* WHAT YOU SHOULD DO *
Determine how many lines of the material hold the string "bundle" and reply with only that number.

# START OF INFORMATION SUPPLIED

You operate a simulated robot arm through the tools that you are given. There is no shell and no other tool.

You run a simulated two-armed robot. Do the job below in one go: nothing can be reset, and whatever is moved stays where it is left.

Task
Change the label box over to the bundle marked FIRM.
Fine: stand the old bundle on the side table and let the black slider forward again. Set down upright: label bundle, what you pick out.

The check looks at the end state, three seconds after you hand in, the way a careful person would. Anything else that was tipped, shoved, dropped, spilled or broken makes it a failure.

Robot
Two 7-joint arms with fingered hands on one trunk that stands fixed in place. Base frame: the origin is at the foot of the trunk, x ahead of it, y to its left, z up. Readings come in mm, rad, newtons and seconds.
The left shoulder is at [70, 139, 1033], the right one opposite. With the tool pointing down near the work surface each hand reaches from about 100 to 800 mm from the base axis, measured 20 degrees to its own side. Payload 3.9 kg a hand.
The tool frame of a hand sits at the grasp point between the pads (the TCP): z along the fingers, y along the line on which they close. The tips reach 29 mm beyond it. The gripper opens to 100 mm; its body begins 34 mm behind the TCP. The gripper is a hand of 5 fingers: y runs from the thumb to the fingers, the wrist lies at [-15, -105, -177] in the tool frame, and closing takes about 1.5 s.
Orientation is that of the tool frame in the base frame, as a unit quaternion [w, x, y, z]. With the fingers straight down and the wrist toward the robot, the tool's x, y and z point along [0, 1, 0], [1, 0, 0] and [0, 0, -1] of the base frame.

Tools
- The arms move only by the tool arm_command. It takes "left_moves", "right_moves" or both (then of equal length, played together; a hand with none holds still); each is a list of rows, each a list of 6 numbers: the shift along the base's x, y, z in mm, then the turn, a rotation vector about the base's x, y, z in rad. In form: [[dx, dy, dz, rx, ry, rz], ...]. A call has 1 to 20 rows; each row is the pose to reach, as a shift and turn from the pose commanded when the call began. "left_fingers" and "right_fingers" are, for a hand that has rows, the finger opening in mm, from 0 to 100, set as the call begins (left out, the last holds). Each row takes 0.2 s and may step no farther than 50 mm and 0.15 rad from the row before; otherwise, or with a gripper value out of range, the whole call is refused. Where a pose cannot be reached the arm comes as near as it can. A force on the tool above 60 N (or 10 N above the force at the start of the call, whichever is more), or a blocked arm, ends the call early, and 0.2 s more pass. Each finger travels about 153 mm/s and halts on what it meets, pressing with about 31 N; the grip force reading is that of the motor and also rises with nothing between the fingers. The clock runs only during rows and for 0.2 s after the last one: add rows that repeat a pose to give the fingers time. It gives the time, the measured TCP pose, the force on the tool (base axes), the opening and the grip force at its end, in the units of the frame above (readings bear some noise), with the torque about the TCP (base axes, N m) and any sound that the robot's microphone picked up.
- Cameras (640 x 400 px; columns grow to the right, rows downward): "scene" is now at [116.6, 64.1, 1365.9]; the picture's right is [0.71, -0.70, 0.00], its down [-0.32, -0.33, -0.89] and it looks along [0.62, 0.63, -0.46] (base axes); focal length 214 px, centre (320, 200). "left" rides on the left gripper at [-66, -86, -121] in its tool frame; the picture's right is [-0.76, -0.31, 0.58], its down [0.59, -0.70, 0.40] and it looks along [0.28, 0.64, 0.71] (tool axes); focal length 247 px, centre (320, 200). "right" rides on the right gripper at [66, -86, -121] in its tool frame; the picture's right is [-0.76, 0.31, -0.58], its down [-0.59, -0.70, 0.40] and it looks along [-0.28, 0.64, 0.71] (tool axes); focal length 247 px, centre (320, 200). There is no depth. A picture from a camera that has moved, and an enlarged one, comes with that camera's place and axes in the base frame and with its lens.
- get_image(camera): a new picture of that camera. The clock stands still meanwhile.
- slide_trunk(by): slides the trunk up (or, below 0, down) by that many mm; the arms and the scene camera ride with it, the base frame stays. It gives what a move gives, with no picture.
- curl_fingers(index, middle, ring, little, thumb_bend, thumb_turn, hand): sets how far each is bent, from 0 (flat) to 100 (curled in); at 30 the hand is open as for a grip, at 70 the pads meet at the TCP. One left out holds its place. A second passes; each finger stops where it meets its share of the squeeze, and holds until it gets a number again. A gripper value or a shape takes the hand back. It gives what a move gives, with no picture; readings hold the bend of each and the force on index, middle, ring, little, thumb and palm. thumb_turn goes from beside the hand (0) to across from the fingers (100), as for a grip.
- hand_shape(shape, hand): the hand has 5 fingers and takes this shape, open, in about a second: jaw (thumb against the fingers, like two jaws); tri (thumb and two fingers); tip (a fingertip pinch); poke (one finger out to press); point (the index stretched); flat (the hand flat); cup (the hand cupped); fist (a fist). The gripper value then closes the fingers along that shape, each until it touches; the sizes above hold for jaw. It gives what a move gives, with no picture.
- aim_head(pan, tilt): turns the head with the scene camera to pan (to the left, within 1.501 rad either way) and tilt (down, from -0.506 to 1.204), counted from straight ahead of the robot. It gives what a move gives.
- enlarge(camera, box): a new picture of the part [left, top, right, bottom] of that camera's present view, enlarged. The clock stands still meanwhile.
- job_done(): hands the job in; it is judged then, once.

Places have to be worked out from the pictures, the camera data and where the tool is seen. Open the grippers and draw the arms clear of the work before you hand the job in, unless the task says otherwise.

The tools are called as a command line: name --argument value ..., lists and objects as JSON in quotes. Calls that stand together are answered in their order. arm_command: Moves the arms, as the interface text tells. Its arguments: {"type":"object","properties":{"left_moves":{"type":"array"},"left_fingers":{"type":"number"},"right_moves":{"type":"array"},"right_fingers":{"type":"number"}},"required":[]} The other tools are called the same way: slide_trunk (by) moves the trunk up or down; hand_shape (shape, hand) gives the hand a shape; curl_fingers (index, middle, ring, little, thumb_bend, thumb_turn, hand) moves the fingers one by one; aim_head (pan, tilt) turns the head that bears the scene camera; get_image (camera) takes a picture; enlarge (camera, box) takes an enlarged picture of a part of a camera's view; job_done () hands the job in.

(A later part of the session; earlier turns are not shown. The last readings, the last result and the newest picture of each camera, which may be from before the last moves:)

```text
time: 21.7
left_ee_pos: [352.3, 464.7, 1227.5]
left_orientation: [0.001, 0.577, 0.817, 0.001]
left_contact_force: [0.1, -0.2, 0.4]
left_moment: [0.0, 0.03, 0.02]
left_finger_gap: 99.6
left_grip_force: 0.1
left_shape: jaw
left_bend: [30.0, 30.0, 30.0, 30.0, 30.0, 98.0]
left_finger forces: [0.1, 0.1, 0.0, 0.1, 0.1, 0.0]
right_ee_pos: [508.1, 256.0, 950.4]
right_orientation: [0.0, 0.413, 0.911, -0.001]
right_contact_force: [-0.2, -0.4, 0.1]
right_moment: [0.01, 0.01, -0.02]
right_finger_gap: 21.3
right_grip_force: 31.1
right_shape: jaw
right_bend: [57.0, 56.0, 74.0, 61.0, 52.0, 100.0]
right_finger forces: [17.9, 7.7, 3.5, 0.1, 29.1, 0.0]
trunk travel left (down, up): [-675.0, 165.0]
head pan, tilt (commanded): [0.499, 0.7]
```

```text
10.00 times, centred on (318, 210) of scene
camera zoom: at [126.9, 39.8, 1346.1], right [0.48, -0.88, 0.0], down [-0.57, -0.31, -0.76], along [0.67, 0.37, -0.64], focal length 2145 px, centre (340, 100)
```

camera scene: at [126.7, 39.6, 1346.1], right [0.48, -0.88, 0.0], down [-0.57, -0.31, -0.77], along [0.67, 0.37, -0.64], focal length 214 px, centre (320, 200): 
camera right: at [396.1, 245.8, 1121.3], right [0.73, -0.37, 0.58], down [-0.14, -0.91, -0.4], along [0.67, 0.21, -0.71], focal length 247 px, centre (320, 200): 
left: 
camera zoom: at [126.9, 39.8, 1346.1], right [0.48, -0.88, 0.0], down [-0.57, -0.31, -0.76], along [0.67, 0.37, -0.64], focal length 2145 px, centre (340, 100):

# END OF INFORMATION SUPPLIED

* RESULT *
2